TEXT PASSAGE:
--- BEGIN ---
Ben-Gvir attacked what he called a breach of agreements, saying “the conduct of elements in Habayit Hayehudi was disgraceful,” despite all of the above “and despite the fact that more than 70,000 Otzma Yehudit voters voted for the Rightwing Union.”

Ben-Gvir appeared to be offended more than anything else by the refusal of Peretz and his co-leader Bezalel Smotrich to implement the “Norwegian law” according to a pre-election deal with Otzma Yehudit. The law, which is yet to be submitted to the Knesset plenum, empowers a faction’s MK who becomes a government minister to resign from the Knesset making way for the next candidate on his slot, and ensures that, should the minister be forced to leave government, he would be given back his Knesset seat.

The point is particularly vital for Ben-Gvir, who has seen his own party colleague, Michael Ben-Ari, be dragged through the mud by the High Court of Justice which flagrantly overturned a Knesset committee decision to allow him to run – this while at the same time reversing the committee’s ruling to disqualify sworn anti-Zionist and terrorist-supporters from Arab parties.

Smotrich posted an explanation on his Facebook page Tuesday morning, that despite his best intentions, the current caretaker government is not allowed to legislate a radical addition to Israel’s constitutional Knesset laws such as the Norwegian law. Smotrich said that he even looked at resigning from the Knesset to remain only a minister, in order to make room for Ben-Gvir, but discovered that this, too, could not be done in a temporary government.
--- END ---
DATA:
--- BEGIN ---
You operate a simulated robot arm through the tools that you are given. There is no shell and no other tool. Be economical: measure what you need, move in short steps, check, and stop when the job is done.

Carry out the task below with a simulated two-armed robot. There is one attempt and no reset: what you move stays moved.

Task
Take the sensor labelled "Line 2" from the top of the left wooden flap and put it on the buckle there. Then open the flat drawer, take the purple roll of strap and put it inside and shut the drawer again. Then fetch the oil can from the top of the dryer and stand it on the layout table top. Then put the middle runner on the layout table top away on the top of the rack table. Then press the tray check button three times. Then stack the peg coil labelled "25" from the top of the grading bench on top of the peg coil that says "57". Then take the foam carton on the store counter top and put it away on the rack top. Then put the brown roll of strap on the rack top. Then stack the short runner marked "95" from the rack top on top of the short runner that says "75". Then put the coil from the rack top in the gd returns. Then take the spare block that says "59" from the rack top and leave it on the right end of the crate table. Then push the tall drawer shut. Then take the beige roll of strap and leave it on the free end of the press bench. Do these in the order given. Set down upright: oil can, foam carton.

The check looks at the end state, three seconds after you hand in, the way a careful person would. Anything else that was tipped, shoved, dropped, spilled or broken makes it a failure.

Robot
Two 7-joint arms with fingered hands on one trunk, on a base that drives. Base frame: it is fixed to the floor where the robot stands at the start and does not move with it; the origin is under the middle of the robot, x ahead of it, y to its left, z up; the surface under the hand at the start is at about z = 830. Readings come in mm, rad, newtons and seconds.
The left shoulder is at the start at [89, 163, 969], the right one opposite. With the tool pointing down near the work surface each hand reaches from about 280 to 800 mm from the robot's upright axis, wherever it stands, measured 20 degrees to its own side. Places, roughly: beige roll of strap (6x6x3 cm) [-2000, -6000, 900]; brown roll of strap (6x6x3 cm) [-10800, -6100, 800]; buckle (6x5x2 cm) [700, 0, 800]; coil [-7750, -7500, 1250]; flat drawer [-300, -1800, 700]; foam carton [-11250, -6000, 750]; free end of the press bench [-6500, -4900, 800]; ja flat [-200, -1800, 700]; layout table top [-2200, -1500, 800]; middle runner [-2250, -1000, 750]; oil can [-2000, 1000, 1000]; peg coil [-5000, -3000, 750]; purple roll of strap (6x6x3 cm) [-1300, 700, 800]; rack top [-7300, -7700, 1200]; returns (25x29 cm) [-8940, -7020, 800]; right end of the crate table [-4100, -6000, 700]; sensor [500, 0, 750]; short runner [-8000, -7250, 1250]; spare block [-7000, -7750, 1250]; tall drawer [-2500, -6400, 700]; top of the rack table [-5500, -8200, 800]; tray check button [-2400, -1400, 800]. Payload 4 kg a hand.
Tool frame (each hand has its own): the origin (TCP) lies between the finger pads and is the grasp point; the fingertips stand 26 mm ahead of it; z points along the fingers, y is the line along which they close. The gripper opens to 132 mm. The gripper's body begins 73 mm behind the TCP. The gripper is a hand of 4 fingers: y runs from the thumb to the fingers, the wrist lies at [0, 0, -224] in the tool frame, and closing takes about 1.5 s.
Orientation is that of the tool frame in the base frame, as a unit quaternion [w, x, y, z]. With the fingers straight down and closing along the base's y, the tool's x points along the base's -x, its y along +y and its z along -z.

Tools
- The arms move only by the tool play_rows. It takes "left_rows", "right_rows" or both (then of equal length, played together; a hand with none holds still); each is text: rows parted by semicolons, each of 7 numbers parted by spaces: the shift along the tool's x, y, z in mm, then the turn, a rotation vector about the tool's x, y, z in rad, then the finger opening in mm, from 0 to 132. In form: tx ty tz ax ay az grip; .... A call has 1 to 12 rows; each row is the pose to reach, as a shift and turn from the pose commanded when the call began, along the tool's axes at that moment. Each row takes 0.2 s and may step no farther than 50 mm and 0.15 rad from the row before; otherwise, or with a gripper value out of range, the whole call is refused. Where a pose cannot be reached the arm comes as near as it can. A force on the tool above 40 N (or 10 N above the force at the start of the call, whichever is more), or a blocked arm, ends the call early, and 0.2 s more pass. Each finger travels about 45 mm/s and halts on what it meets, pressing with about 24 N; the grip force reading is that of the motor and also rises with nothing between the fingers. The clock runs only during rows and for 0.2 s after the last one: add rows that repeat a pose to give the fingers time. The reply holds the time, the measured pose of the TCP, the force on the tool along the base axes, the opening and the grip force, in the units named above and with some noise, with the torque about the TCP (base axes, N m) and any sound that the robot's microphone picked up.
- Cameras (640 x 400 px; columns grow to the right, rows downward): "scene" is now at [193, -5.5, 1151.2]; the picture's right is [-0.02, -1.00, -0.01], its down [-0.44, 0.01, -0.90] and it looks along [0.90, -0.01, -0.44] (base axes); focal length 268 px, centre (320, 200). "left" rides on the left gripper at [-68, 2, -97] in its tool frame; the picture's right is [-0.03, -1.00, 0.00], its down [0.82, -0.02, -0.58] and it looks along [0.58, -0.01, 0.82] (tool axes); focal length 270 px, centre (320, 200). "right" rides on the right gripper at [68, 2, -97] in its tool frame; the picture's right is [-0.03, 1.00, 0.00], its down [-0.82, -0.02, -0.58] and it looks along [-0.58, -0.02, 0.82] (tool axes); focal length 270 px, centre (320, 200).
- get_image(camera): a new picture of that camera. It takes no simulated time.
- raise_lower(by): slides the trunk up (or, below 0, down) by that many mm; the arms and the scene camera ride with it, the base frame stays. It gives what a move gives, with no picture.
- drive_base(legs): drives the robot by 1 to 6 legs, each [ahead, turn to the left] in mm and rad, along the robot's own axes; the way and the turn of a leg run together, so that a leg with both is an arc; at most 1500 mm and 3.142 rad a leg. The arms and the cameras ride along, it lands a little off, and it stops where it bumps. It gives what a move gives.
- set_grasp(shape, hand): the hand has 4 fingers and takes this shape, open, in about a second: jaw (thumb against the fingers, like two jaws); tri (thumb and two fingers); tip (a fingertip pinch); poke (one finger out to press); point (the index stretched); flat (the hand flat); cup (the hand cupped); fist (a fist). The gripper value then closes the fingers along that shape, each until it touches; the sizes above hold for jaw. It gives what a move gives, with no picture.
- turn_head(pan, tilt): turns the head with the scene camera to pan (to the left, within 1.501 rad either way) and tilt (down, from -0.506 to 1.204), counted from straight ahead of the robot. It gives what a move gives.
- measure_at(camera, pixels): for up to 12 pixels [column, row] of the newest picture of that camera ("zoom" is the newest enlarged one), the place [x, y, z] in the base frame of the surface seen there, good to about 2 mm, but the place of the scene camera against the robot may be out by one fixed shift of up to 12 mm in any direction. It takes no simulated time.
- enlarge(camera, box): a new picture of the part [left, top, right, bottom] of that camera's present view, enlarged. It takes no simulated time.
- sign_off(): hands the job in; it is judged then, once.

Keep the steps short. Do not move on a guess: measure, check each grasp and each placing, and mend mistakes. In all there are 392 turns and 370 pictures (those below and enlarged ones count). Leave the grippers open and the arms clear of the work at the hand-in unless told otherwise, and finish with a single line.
--- END ---
ACTIONS TO TAKE:
**1.** Copy the whole text passage, the one that starts with "Ben-Gvir attacked what".
**2.** Begin with the line containing "- drive_base(legs): drives", end with the line containing "- set_grasp(shape, hand): the", and repeat every line in that stretch exactly. Write them as strings in a JSON array, leaving out blank lines.

SOLUTIONS:
**1.**
Ben-Gvir attacked what he called a breach of agreements, saying “the conduct of elements in Habayit Hayehudi was disgraceful,” despite all of the above “and despite the fact that more than 70,000 Otzma Yehudit voters voted for the Rightwing Union.”

Ben-Gvir appeared to be offended more than anything else by the refusal of Peretz and his co-leader Bezalel Smotrich to implement the “Norwegian law” according to a pre-election deal with Otzma Yehudit. The law, which is yet to be submitted to the Knesset plenum, empowers a faction’s MK who becomes a government minister to resign from the Knesset making way for the next candidate on his slot, and ensures that, should the minister be forced to leave government, he would be given back his Knesset seat.

The point is particularly vital for Ben-Gvir, who has seen his own party colleague, Michael Ben-Ari, be dragged through the mud by the High Court of Justice which flagrantly overturned a Knesset committee decision to allow him to run – this while at the same time reversing the committee’s ruling to disqualify sworn anti-Zionist and terrorist-supporters from Arab parties.

Smotrich posted an explanation on his Facebook page Tuesday morning, that despite his best intentions, the current caretaker government is not allowed to legislate a radical addition to Israel’s constitutional Knesset laws such as the Norwegian law. Smotrich said that he even looked at resigning from the Knesset to remain only a minister, in order to make room for Ben-Gvir, but discovered that this, too, could not be done in a temporary government.

**2.**
[
  "- drive_base(legs): drives the robot by 1 to 6 legs, each [ahead, turn to the left] in mm and rad, along the robot's own axes; the way and the turn of a leg run together, so that a leg with both is an arc; at most 1500 mm and 3.142 rad a leg. The arms and the cameras ride along, it lands a little off, and it stops where it bumps. It gives what a move gives.",
  "- set_grasp(shape, hand): the hand has 4 fingers and takes this shape, open, in about a second: jaw (thumb against the fingers, like two jaws); tri (thumb and two fingers); tip (a fingertip pinch); poke (one finger out to press); point (the index stretched); flat (the hand flat); cup (the hand cupped); fist (a fist). The gripper value then closes the fingers along that shape, each until it touches; the sizes above hold for jaw. It gives what a move gives, with no picture."
]